### Problem
Would you extract the whole listing below and retype it exactly?

### Dataset content

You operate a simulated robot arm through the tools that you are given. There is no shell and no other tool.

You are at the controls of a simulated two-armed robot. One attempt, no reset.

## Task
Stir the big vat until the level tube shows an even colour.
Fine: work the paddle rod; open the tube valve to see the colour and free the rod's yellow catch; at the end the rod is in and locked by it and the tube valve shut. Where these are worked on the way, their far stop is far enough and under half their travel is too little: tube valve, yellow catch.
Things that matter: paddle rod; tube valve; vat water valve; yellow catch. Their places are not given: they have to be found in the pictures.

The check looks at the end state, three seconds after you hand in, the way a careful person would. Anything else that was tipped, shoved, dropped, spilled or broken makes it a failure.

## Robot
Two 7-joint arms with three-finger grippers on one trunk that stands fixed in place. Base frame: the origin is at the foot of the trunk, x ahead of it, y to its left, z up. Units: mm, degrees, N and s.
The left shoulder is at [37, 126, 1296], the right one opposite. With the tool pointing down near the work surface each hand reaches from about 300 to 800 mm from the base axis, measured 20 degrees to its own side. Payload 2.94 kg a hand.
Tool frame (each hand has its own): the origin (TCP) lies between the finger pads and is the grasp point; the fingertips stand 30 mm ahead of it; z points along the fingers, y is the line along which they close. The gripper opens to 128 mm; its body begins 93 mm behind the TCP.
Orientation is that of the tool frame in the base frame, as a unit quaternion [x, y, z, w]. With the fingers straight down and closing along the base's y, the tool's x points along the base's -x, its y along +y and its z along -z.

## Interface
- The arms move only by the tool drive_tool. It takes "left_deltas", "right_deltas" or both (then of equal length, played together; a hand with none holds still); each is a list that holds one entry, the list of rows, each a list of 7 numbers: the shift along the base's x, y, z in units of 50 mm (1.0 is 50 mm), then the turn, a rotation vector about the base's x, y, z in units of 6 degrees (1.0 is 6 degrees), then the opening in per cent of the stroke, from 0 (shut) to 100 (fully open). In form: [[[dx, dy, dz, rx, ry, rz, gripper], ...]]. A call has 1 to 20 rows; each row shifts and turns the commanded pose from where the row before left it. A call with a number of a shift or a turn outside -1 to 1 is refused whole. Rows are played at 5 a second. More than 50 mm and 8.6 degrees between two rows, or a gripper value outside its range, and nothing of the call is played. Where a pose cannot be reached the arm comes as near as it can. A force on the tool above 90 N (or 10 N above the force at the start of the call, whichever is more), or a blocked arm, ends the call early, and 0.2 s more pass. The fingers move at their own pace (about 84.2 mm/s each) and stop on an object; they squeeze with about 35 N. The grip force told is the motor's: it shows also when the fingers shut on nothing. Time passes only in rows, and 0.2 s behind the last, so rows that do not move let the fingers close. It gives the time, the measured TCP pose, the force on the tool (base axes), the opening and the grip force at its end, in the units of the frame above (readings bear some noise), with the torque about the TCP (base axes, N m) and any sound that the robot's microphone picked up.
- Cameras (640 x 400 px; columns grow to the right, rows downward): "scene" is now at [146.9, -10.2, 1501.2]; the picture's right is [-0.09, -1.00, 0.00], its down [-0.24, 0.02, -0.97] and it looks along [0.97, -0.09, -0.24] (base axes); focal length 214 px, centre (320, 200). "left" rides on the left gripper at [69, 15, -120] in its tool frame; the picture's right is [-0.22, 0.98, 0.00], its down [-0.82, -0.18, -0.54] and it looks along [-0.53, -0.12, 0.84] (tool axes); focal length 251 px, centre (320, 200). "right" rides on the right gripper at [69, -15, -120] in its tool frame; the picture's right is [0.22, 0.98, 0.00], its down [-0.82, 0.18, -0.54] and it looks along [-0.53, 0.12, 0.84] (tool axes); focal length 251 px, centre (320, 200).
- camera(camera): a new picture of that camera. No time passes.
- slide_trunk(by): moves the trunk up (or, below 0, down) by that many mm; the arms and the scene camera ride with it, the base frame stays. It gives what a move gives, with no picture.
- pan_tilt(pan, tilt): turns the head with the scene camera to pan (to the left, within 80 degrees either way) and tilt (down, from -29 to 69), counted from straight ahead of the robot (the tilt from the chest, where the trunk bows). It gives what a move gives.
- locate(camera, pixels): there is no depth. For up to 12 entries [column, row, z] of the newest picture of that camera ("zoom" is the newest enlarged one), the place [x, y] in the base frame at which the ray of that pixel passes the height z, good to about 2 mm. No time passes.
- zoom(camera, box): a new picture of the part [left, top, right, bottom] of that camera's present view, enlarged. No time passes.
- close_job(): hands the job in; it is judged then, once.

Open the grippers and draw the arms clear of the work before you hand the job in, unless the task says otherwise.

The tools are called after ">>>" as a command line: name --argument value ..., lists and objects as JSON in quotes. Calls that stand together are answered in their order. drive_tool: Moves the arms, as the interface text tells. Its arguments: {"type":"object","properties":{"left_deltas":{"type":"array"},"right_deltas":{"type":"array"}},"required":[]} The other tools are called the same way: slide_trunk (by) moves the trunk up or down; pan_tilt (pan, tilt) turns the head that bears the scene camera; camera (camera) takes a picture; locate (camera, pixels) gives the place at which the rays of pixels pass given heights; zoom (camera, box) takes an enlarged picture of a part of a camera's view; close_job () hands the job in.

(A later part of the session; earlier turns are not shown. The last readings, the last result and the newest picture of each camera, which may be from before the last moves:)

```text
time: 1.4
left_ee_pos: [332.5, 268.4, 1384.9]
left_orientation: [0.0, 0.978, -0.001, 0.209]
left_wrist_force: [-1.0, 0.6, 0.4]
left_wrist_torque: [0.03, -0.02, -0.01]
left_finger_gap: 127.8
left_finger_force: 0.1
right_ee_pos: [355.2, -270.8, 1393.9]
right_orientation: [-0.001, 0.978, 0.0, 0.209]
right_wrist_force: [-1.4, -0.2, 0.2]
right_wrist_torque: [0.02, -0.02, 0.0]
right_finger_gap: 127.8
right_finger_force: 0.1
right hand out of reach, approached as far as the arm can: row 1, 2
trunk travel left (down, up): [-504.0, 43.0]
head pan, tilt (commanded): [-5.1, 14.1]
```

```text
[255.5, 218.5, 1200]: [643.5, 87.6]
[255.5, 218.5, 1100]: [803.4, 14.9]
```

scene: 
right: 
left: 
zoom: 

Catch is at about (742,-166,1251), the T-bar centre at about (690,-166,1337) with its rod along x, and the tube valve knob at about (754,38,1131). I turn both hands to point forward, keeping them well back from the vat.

### Result for this exercise
You operate a simulated robot arm through the tools that you are given. There is no shell and no other tool.

You are at the controls of a simulated two-armed robot. One attempt, no reset.

## Task
Stir the big vat until the level tube shows an even colour.
Fine: work the paddle rod; open the tube valve to see the colour and free the rod's yellow catch; at the end the rod is in and locked by it and the tube valve shut. Where these are worked on the way, their far stop is far enough and under half their travel is too little: tube valve, yellow catch.
Things that matter: paddle rod; tube valve; vat water valve; yellow catch. Their places are not given: they have to be found in the pictures.

The check looks at the end state, three seconds after you hand in, the way a careful person would. Anything else that was tipped, shoved, dropped, spilled or broken makes it a failure.

## Robot
Two 7-joint arms with three-finger grippers on one trunk that stands fixed in place. Base frame: the origin is at the foot of the trunk, x ahead of it, y to its left, z up. Units: mm, degrees, N and s.
The left shoulder is at [37, 126, 1296], the right one opposite. With the tool pointing down near the work surface each hand reaches from about 300 to 800 mm from the base axis, measured 20 degrees to its own side. Payload 2.94 kg a hand.
Tool frame (each hand has its own): the origin (TCP) lies between the finger pads and is the grasp point; the fingertips stand 30 mm ahead of it; z points along the fingers, y is the line along which they close. The gripper opens to 128 mm; its body begins 93 mm behind the TCP.
Orientation is that of the tool frame in the base frame, as a unit quaternion [x, y, z, w]. With the fingers straight down and closing along the base's y, the tool's x points along the base's -x, its y along +y and its z along -z.

## Interface
- The arms move only by the tool drive_tool. It takes "left_deltas", "right_deltas" or both (then of equal length, played together; a hand with none holds still); each is a list that holds one entry, the list of rows, each a list of 7 numbers: the shift along the base's x, y, z in units of 50 mm (1.0 is 50 mm), then the turn, a rotation vector about the base's x, y, z in units of 6 degrees (1.0 is 6 degrees), then the opening in per cent of the stroke, from 0 (shut) to 100 (fully open). In form: [[[dx, dy, dz, rx, ry, rz, gripper], ...]]. A call has 1 to 20 rows; each row shifts and turns the commanded pose from where the row before left it. A call with a number of a shift or a turn outside -1 to 1 is refused whole. Rows are played at 5 a second. More than 50 mm and 8.6 degrees between two rows, or a gripper value outside its range, and nothing of the call is played. Where a pose cannot be reached the arm comes as near as it can. A force on the tool above 90 N (or 10 N above the force at the start of the call, whichever is more), or a blocked arm, ends the call early, and 0.2 s more pass. The fingers move at their own pace (about 84.2 mm/s each) and stop on an object; they squeeze with about 35 N. The grip force told is the motor's: it shows also when the fingers shut on nothing. Time passes only in rows, and 0.2 s behind the last, so rows that do not move let the fingers close. It gives the time, the measured TCP pose, the force on the tool (base axes), the opening and the grip force at its end, in the units of the frame above (readings bear some noise), with the torque about the TCP (base axes, N m) and any sound that the robot's microphone picked up.
- Cameras (640 x 400 px; columns grow to the right, rows downward): "scene" is now at [146.9, -10.2, 1501.2]; the picture's right is [-0.09, -1.00, 0.00], its down [-0.24, 0.02, -0.97] and it looks along [0.97, -0.09, -0.24] (base axes); focal length 214 px, centre (320, 200). "left" rides on the left gripper at [69, 15, -120] in its tool frame; the picture's right is [-0.22, 0.98, 0.00], its down [-0.82, -0.18, -0.54] and it looks along [-0.53, -0.12, 0.84] (tool axes); focal length 251 px, centre (320, 200). "right" rides on the right gripper at [69, -15, -120] in its tool frame; the picture's right is [0.22, 0.98, 0.00], its down [-0.82, 0.18, -0.54] and it looks along [-0.53, 0.12, 0.84] (tool axes); focal length 251 px, centre (320, 200).
- camera(camera): a new picture of that camera. No time passes.
- slide_trunk(by): moves the trunk up (or, below 0, down) by that many mm; the arms and the scene camera ride with it, the base frame stays. It gives what a move gives, with no picture.
- pan_tilt(pan, tilt): turns the head with the scene camera to pan (to the left, within 80 degrees either way) and tilt (down, from -29 to 69), counted from straight ahead of the robot (the tilt from the chest, where the trunk bows). It gives what a move gives.
- locate(camera, pixels): there is no depth. For up to 12 entries [column, row, z] of the newest picture of that camera ("zoom" is the newest enlarged one), the place [x, y] in the base frame at which the ray of that pixel passes the height z, good to about 2 mm. No time passes.
- zoom(camera, box): a new picture of the part [left, top, right, bottom] of that camera's present view, enlarged. No time passes.
- close_job(): hands the job in; it is judged then, once.

Open the grippers and draw the arms clear of the work before you hand the job in, unless the task says otherwise.

The tools are called after ">>>" as a command line: name --argument value ..., lists and objects as JSON in quotes. Calls that stand together are answered in their order. drive_tool: Moves the arms, as the interface text tells. Its arguments: {"type":"object","properties":{"left_deltas":{"type":"array"},"right_deltas":{"type":"array"}},"required":[]} The other tools are called the same way: slide_trunk (by) moves the trunk up or down; pan_tilt (pan, tilt) turns the head that bears the scene camera; camera (camera) takes a picture; locate (camera, pixels) gives the place at which the rays of pixels pass given heights; zoom (camera, box) takes an enlarged picture of a part of a camera's view; close_job () hands the job in.

(A later part of the session; earlier turns are not shown. The last readings, the last result and the newest picture of each camera, which may be from before the last moves:)

```text
time: 1.4
left_ee_pos: [332.5, 268.4, 1384.9]
left_orientation: [0.0, 0.978, -0.001, 0.209]
left_wrist_force: [-1.0, 0.6, 0.4]
left_wrist_torque: [0.03, -0.02, -0.01]
left_finger_gap: 127.8
left_finger_force: 0.1
right_ee_pos: [355.2, -270.8, 1393.9]
right_orientation: [-0.001, 0.978, 0.0, 0.209]
right_wrist_force: [-1.4, -0.2, 0.2]
right_wrist_torque: [0.02, -0.02, 0.0]
right_finger_gap: 127.8
right_finger_force: 0.1
right hand out of reach, approached as far as the arm can: row 1, 2
trunk travel left (down, up): [-504.0, 43.0]
head pan, tilt (commanded): [-5.1, 14.1]
```

```text
[255.5, 218.5, 1200]: [643.5, 87.6]
[255.5, 218.5, 1100]: [803.4, 14.9]
```

scene: 
right: 
left: 
zoom: 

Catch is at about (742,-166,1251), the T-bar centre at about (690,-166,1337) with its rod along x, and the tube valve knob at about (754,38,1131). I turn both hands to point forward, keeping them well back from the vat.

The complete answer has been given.